Majority support for container return scheme
Seven out of 10 Kiwis back container refund scheme to boost recycling.
If you’re of a certain age, you’ll remember when empty fizz bottles could be returned to the corner dairy to get a few cents refund. Those days may be coming back as part of efforts to boost recycling of the estimated two billion drink containers we go through each year.
A government-funded project to investigate setting up a container return scheme kicked off last year. Like days of old, you’d pay a bit extra when you made your purchase but get money back when you returned the empty container.
The majority of Kiwis back the idea. Our latest survey found 70 percent were in favour. Sixteen percent may come on board but had yet to make up their minds. Just 15 percent were outright opposed.
Results are in line with findings from our previous research, which showed the majority of Kiwis rate recycling as very important (81 percent).
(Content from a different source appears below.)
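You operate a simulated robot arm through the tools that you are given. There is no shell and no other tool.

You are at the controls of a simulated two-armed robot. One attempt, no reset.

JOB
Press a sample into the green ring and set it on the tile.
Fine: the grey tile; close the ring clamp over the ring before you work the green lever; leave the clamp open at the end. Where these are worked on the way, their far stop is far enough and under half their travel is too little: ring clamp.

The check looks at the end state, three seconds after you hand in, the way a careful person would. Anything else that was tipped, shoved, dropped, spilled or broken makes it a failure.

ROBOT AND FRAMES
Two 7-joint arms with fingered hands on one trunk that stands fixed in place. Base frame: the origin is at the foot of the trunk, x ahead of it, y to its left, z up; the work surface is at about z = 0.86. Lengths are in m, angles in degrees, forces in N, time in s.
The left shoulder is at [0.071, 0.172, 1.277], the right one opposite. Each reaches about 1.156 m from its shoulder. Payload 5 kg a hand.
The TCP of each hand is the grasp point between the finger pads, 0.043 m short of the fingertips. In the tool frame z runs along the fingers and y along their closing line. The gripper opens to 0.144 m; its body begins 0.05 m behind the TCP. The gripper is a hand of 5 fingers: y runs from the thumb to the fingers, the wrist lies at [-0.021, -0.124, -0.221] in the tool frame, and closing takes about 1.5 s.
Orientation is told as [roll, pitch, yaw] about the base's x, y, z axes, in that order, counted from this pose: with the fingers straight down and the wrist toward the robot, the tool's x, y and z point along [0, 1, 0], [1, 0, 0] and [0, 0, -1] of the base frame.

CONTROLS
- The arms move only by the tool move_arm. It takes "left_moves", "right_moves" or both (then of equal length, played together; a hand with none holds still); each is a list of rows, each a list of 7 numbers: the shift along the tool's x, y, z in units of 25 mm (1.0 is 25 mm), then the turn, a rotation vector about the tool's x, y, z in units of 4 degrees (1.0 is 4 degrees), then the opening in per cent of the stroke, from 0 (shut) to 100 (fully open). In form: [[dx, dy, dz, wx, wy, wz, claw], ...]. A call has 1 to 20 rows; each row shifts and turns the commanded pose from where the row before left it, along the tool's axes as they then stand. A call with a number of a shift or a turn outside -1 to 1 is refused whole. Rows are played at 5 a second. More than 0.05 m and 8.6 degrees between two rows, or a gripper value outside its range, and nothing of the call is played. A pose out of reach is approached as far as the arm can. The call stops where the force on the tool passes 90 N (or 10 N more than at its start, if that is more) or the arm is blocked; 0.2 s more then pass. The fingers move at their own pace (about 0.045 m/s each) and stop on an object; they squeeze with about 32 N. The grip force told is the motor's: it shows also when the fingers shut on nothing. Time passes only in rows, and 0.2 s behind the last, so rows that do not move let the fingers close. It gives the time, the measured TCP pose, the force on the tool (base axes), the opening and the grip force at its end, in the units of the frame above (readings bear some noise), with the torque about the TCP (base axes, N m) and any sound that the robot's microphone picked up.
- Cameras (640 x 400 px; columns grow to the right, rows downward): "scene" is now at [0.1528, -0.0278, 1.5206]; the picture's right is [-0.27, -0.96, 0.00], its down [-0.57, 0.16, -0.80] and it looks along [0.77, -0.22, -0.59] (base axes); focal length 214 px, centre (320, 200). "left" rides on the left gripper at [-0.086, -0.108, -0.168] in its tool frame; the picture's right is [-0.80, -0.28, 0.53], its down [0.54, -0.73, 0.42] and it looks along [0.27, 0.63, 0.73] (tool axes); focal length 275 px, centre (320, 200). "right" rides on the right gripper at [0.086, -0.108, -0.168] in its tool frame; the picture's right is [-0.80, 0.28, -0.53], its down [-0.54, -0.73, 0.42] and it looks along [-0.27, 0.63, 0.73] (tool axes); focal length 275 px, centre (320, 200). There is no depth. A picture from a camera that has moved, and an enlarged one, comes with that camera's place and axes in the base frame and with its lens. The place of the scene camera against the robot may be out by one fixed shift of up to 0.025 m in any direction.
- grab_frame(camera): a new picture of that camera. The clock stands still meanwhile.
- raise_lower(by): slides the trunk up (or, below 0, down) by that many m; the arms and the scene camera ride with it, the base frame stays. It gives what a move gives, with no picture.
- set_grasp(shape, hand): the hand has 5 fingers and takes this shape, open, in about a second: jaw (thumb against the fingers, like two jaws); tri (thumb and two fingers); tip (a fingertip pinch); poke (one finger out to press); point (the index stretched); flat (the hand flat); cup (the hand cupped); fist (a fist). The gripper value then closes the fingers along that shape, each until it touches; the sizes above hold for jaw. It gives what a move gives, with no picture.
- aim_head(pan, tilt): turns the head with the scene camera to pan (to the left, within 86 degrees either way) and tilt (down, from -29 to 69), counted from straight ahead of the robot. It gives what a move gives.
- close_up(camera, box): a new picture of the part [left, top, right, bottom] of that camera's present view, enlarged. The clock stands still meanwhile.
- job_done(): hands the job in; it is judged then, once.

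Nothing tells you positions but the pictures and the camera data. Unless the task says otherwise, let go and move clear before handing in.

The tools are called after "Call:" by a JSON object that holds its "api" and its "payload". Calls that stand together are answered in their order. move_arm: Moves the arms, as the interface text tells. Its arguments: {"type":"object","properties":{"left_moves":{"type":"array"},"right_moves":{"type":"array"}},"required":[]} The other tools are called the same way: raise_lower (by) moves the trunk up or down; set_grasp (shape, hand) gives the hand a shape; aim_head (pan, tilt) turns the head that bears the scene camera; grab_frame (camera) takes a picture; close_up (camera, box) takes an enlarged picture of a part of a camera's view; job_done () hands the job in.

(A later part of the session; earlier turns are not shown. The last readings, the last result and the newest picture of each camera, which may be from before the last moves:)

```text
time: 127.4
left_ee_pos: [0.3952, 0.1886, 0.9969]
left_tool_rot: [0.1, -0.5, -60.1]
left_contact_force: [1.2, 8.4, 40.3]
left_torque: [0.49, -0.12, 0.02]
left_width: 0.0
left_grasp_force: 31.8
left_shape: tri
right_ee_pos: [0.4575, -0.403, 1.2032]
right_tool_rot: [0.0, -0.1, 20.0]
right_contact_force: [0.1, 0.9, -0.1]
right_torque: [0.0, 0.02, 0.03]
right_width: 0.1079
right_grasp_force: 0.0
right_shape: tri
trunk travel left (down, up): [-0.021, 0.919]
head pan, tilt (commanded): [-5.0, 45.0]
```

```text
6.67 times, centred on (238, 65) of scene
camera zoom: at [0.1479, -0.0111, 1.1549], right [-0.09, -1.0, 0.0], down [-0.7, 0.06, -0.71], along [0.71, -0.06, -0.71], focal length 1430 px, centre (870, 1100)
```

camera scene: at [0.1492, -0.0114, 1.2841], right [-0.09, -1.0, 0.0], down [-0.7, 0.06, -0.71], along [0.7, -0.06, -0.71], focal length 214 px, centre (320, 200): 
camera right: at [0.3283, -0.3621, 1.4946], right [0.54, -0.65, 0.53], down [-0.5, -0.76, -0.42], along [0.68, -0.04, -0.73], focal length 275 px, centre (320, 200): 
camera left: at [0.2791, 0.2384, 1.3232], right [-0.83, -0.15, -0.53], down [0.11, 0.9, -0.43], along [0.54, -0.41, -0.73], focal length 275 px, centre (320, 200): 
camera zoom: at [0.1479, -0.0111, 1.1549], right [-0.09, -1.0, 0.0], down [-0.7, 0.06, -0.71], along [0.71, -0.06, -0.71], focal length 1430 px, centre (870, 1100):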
Most would use a container return scheme if it was introduced (72 percent).
The likelihood of using a scheme was highest among consumers earning $25,000 to $50,000 a year: 81 percent said they were very likely to return containers to get a refund on the empty.
Results also suggest the refund amount wouldn’t need to be all that high to encourage people to return containers.
More than half (58 percent) thought up to 20¢ per bottle would be enough. A further 13 percent said they’d return containers for recycling, regardless of whether a refund was provided.
The majority said they preferred to get their refund in cash (40 percent) or by direct payment to their bank account (21 percent), rather than in the form of a voucher.
Making it work
For eight out of 10, convenient drop-off points were the most important factor to a take-back scheme’s success.
Sixty-seven percent said it also needed to be easy to understand which containers were covered, with most wanting the scheme to include all drink containers – glass, metal and plastic.
Supermarkets were picked by 70 percent as the most convenient place to return containers. Collection depots, such as existing recycling centres, were also favoured by 63 percent.
There was less support for other retail outlets, such as bottle stores, to be used as refund points: only 40 percent favoured these locations.
What’s happening now?
A report on the options for a container return scheme is expected to be completed in November.
To ensure consumer views are represented, we’ve been part of the working group that’s canvassed the options. If a scheme is signed off – and we think it should be – it’s expected to take a couple of years for it to get up and running.